**DATA PROVIDED**
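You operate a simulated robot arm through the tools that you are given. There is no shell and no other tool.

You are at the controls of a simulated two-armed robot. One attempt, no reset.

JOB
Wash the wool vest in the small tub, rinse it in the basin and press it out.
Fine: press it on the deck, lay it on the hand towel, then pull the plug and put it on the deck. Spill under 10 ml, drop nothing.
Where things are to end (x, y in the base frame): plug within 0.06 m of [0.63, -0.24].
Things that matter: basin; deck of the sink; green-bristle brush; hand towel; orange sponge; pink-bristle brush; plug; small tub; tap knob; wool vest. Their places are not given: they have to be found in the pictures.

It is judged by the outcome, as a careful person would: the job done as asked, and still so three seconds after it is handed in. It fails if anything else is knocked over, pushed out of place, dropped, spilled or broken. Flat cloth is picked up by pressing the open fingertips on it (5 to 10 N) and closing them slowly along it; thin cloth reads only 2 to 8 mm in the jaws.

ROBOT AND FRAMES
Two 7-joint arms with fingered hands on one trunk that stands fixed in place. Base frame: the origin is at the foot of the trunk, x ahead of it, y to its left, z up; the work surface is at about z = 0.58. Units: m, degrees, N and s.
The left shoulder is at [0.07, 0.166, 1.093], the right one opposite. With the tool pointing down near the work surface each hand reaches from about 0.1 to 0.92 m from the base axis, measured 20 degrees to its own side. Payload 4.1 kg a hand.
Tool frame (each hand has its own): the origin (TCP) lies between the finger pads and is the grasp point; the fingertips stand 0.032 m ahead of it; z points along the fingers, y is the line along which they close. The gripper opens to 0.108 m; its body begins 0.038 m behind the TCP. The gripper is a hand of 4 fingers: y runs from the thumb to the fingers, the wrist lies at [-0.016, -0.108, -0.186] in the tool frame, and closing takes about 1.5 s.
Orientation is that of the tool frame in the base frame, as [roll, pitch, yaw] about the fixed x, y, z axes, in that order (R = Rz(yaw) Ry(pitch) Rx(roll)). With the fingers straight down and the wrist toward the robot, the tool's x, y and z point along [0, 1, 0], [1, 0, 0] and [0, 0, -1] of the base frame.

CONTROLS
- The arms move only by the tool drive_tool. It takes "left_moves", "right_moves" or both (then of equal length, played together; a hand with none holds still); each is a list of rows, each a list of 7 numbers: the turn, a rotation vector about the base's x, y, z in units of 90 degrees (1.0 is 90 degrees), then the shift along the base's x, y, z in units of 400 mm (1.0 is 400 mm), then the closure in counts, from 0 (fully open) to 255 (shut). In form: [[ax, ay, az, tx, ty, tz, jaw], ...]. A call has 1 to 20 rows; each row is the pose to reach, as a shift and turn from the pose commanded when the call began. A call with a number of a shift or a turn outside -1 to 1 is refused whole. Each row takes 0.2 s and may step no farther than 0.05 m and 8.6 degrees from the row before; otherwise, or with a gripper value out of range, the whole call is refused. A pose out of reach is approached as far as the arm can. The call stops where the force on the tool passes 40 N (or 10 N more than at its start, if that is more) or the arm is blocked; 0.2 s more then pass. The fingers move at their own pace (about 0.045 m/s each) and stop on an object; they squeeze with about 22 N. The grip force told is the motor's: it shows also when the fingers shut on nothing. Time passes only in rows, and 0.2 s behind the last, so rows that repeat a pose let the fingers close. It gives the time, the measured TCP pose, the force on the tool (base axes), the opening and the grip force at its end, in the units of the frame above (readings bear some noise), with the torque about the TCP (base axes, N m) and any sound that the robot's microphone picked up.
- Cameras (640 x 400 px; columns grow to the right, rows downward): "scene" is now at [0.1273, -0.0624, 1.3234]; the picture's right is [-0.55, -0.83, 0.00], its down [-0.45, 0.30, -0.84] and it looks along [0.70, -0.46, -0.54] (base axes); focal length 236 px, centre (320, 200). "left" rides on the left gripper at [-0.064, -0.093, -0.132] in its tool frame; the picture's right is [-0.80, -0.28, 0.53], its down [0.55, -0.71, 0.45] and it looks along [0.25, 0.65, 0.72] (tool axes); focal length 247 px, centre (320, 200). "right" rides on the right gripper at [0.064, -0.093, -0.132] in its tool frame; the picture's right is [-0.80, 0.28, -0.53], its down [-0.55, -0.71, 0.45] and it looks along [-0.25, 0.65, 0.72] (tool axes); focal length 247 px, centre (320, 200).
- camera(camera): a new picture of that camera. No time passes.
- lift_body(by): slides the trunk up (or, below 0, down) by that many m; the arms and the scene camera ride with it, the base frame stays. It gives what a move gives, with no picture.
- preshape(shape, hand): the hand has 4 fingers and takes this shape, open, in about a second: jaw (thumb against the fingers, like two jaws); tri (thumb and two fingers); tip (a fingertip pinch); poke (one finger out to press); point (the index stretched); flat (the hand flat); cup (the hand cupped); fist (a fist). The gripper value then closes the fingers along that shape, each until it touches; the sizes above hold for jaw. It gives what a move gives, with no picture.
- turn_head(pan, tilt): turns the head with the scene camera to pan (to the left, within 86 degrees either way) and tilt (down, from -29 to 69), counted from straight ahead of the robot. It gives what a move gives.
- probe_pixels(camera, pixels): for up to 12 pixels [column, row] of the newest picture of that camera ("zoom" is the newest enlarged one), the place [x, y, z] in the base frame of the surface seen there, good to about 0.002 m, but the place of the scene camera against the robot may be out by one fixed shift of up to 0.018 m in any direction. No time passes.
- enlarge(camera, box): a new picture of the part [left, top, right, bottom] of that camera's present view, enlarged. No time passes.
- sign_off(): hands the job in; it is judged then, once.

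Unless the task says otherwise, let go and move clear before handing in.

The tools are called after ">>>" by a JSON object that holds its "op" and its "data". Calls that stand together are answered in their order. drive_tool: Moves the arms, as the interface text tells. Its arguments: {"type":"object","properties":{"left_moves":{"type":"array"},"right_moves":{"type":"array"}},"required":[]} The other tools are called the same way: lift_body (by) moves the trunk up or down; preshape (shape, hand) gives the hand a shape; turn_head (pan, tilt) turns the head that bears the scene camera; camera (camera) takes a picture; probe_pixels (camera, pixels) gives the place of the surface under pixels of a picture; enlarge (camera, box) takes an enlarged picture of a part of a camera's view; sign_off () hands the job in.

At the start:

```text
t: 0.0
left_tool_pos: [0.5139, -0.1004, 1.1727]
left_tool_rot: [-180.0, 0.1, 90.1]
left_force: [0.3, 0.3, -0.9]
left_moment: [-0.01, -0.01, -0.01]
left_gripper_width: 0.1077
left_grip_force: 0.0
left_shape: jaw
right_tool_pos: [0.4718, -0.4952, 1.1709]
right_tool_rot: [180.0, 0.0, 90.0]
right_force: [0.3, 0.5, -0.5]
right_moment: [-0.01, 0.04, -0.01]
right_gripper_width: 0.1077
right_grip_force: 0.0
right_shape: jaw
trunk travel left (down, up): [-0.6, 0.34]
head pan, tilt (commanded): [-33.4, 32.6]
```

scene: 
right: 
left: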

**STATED TASK**
Your task is to transcribe the listing above in full, exactly as given.

**COMPLETE ANSWER**
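You operate a simulated robot arm through the tools that you are given. There is no shell and no other tool.

You are at the controls of a simulated two-armed robot. One attempt, no reset.

JOB
Wash the wool vest in the small tub, rinse it in the basin and press it out.
Fine: press it on the deck, lay it on the hand towel, then pull the plug and put it on the deck. Spill under 10 ml, drop nothing.
Where things are to end (x, y in the base frame): plug within 0.06 m of [0.63, -0.24].
Things that matter: basin; deck of the sink; green-bristle brush; hand towel; orange sponge; pink-bristle brush; plug; small tub; tap knob; wool vest. Their places are not given: they have to be found in the pictures.

It is judged by the outcome, as a careful person would: the job done as asked, and still so three seconds after it is handed in. It fails if anything else is knocked over, pushed out of place, dropped, spilled or broken. Flat cloth is picked up by pressing the open fingertips on it (5 to 10 N) and closing them slowly along it; thin cloth reads only 2 to 8 mm in the jaws.

ROBOT AND FRAMES
Two 7-joint arms with fingered hands on one trunk that stands fixed in place. Base frame: the origin is at the foot of the trunk, x ahead of it, y to its left, z up; the work surface is at about z = 0.58. Units: m, degrees, N and s.
The left shoulder is at [0.07, 0.166, 1.093], the right one opposite. With the tool pointing down near the work surface each hand reaches from about 0.1 to 0.92 m from the base axis, measured 20 degrees to its own side. Payload 4.1 kg a hand.
Tool frame (each hand has its own): the origin (TCP) lies between the finger pads and is the grasp point; the fingertips stand 0.032 m ahead of it; z points along the fingers, y is the line along which they close. The gripper opens to 0.108 m; its body begins 0.038 m behind the TCP. The gripper is a hand of 4 fingers: y runs from the thumb to the fingers, the wrist lies at [-0.016, -0.108, -0.186] in the tool frame, and closing takes about 1.5 s.
Orientation is that of the tool frame in the base frame, as [roll, pitch, yaw] about the fixed x, y, z axes, in that order (R = Rz(yaw) Ry(pitch) Rx(roll)). With the fingers straight down and the wrist toward the robot, the tool's x, y and z point along [0, 1, 0], [1, 0, 0] and [0, 0, -1] of the base frame.

CONTROLS
- The arms move only by the tool drive_tool. It takes "left_moves", "right_moves" or both (then of equal length, played together; a hand with none holds still); each is a list of rows, each a list of 7 numbers: the turn, a rotation vector about the base's x, y, z in units of 90 degrees (1.0 is 90 degrees), then the shift along the base's x, y, z in units of 400 mm (1.0 is 400 mm), then the closure in counts, from 0 (fully open) to 255 (shut). In form: [[ax, ay, az, tx, ty, tz, jaw], ...]. A call has 1 to 20 rows; each row is the pose to reach, as a shift and turn from the pose commanded when the call began. A call with a number of a shift or a turn outside -1 to 1 is refused whole. Each row takes 0.2 s and may step no farther than 0.05 m and 8.6 degrees from the row before; otherwise, or with a gripper value out of range, the whole call is refused. A pose out of reach is approached as far as the arm can. The call stops where the force on the tool passes 40 N (or 10 N more than at its start, if that is more) or the arm is blocked; 0.2 s more then pass. The fingers move at their own pace (about 0.045 m/s each) and stop on an object; they squeeze with about 22 N. The grip force told is the motor's: it shows also when the fingers shut on nothing. Time passes only in rows, and 0.2 s behind the last, so rows that repeat a pose let the fingers close. It gives the time, the measured TCP pose, the force on the tool (base axes), the opening and the grip force at its end, in the units of the frame above (readings bear some noise), with the torque about the TCP (base axes, N m) and any sound that the robot's microphone picked up.
- Cameras (640 x 400 px; columns grow to the right, rows downward): "scene" is now at [0.1273, -0.0624, 1.3234]; the picture's right is [-0.55, -0.83, 0.00], its down [-0.45, 0.30, -0.84] and it looks along [0.70, -0.46, -0.54] (base axes); focal length 236 px, centre (320, 200). "left" rides on the left gripper at [-0.064, -0.093, -0.132] in its tool frame; the picture's right is [-0.80, -0.28, 0.53], its down [0.55, -0.71, 0.45] and it looks along [0.25, 0.65, 0.72] (tool axes); focal length 247 px, centre (320, 200). "right" rides on the right gripper at [0.064, -0.093, -0.132] in its tool frame; the picture's right is [-0.80, 0.28, -0.53], its down [-0.55, -0.71, 0.45] and it looks along [-0.25, 0.65, 0.72] (tool axes); focal length 247 px, centre (320, 200).
- camera(camera): a new picture of that camera. No time passes.
- lift_body(by): slides the trunk up (or, below 0, down) by that many m; the arms and the scene camera ride with it, the base frame stays. It gives what a move gives, with no picture.
- preshape(shape, hand): the hand has 4 fingers and takes this shape, open, in about a second: jaw (thumb against the fingers, like two jaws); tri (thumb and two fingers); tip (a fingertip pinch); poke (one finger out to press); point (the index stretched); flat (the hand flat); cup (the hand cupped); fist (a fist). The gripper value then closes the fingers along that shape, each until it touches; the sizes above hold for jaw. It gives what a move gives, with no picture.
- turn_head(pan, tilt): turns the head with the scene camera to pan (to the left, within 86 degrees either way) and tilt (down, from -29 to 69), counted from straight ahead of the robot. It gives what a move gives.
- probe_pixels(camera, pixels): for up to 12 pixels [column, row] of the newest picture of that camera ("zoom" is the newest enlarged one), the place [x, y, z] in the base frame of the surface seen there, good to about 0.002 m, but the place of the scene camera against the robot may be out by one fixed shift of up to 0.018 m in any direction. No time passes.
- enlarge(camera, box): a new picture of the part [left, top, right, bottom] of that camera's present view, enlarged. No time passes.
- sign_off(): hands the job in; it is judged then, once.

Unless the task says otherwise, let go and move clear before handing in.

The tools are called after ">>>" by a JSON object that holds its "op" and its "data". Calls that stand together are answered in their order. drive_tool: Moves the arms, as the interface text tells. Its arguments: {"type":"object","properties":{"left_moves":{"type":"array"},"right_moves":{"type":"array"}},"required":[]} The other tools are called the same way: lift_body (by) moves the trunk up or down; preshape (shape, hand) gives the hand a shape; turn_head (pan, tilt) turns the head that bears the scene camera; camera (camera) takes a picture; probe_pixels (camera, pixels) gives the place of the surface under pixels of a picture; enlarge (camera, box) takes an enlarged picture of a part of a camera's view; sign_off () hands the job in.

At the start:

```text
t: 0.0
left_tool_pos: [0.5139, -0.1004, 1.1727]
left_tool_rot: [-180.0, 0.1, 90.1]
left_force: [0.3, 0.3, -0.9]
left_moment: [-0.01, -0.01, -0.01]
left_gripper_width: 0.1077
left_grip_force: 0.0
left_shape: jaw
right_tool_pos: [0.4718, -0.4952, 1.1709]
right_tool_rot: [180.0, 0.0, 90.0]
right_force: [0.3, 0.5, -0.5]
right_moment: [-0.01, 0.04, -0.01]
right_gripper_width: 0.1077
right_grip_force: 0.0
right_shape: jaw
trunk travel left (down, up): [-0.6, 0.34]
head pan, tilt (commanded): [-33.4, 32.6]
```

scene: 
right: 
left: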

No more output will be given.